H. Lukman Rifai dalam paparannya mengatakan bahwa radikalisme tidak bisa hanya dikaitkan dengan kelompok agama tertentu. Setiap kelompok memiliki kemungkinan untuk melakukan tindakan yang radikal.
“Ada dua faktor penyebab radikalisme, yaitu faktor internal karena lemahnya pemahaman tentang agama, dan faktor exsternal karena adanya ketidakadilan dan pemerataan,” katanya.
Fenomena yang terjadi saat ini, masyarakat dalam memahami tentang agama tidak lagi melalui sumber-sumber yang dapat dipercaya. Dalam hal ini, masyarakat cenderug memahami tentang agama melalui ‘Google’ yang keabsahannya perlu dikaji kembali.
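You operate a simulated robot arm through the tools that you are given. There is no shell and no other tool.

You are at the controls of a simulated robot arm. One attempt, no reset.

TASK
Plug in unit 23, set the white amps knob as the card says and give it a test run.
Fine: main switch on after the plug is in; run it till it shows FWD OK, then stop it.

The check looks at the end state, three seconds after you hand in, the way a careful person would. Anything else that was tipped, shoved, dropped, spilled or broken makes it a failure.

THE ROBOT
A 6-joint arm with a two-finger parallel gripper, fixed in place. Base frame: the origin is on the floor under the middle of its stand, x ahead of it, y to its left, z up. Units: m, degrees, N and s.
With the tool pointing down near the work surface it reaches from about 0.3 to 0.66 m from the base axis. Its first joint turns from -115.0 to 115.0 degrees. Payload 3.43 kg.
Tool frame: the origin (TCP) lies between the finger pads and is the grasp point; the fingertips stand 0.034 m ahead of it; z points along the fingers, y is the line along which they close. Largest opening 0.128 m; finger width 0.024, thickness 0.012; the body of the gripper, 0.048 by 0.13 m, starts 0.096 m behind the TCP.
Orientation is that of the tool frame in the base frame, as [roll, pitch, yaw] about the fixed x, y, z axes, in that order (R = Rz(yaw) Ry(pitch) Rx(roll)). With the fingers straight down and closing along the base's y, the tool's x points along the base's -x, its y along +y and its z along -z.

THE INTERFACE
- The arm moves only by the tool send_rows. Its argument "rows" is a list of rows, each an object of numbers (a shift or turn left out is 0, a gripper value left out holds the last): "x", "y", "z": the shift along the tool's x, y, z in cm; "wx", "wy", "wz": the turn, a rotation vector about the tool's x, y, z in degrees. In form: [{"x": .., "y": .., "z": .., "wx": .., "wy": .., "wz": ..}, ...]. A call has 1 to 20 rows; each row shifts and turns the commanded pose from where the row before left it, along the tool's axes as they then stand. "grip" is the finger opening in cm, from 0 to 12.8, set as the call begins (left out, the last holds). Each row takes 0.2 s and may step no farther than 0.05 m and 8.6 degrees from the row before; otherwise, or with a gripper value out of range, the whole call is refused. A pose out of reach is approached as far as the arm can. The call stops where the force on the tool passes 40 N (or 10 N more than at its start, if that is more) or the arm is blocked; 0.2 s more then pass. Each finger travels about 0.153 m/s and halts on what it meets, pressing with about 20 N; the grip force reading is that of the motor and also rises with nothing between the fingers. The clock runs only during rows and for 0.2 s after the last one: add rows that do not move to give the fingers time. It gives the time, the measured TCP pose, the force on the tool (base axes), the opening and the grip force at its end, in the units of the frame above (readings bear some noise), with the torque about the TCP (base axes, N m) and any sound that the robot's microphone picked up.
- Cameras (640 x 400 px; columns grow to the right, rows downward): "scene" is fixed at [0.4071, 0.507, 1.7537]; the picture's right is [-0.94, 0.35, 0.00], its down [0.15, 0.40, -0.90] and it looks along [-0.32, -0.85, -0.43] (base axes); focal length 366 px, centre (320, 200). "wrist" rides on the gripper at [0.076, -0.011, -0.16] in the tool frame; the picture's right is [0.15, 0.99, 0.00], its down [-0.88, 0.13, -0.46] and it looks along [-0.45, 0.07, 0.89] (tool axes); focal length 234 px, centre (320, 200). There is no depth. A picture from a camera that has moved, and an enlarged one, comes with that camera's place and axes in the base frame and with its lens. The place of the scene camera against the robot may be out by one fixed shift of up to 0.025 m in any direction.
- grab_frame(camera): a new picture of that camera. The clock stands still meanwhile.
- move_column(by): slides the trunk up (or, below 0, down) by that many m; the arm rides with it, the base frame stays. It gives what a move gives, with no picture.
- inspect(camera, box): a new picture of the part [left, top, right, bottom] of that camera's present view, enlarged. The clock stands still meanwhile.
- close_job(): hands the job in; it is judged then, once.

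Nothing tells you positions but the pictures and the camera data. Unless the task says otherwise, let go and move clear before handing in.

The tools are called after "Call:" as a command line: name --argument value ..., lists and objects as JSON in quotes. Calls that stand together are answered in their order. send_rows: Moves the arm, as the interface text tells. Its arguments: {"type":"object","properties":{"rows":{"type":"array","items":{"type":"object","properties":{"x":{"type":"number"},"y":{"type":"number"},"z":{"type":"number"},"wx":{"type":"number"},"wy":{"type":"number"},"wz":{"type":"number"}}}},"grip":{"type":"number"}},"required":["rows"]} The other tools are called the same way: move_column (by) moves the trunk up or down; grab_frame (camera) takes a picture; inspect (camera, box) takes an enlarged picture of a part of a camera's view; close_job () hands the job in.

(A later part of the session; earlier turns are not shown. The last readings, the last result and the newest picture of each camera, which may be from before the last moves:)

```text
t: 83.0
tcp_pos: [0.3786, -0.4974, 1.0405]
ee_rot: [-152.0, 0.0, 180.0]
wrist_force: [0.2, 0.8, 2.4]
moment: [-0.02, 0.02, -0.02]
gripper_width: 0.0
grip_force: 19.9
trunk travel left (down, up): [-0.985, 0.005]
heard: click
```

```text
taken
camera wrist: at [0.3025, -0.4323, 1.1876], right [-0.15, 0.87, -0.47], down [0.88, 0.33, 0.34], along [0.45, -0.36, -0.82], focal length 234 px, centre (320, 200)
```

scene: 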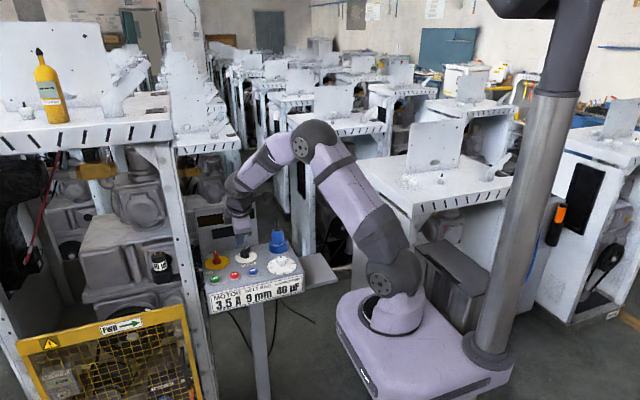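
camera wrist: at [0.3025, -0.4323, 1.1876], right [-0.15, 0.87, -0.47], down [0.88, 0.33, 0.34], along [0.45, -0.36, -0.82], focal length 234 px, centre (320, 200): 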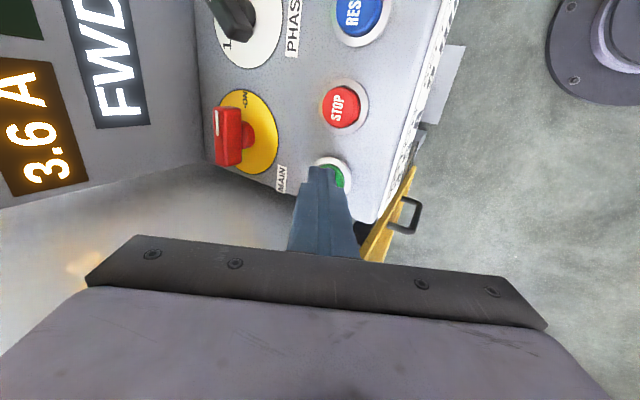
“Dengan kemajuan teknologi, masyarakat khususnya genersi muda sudah tidak mendapatkan pengetahuan agama dari guru dan ustadz melalui instansi pendidikan maupun lembaga resmi lainnya. Maka dari itu, untuk meningkatkan pemahaman mengenai agama, sebaiknya menggali informasi melalui guru atau ustadz,” katanya.
Sedangkan, narasumber dari Kementrian Agama Kota Batam yang diwakili oleh Kasi Pendidikan Agama dan Keagamaan Islam, H. Sarbaini menyebut bahwa Kementrian Agama bersama-sama Pemko Batam dan Polresta Barelang telah membuat MoU bersama pimpinan Pondok Pesantren untuk mengantisipasi munculnya jaringan radikal dan teroris di Kota Batam.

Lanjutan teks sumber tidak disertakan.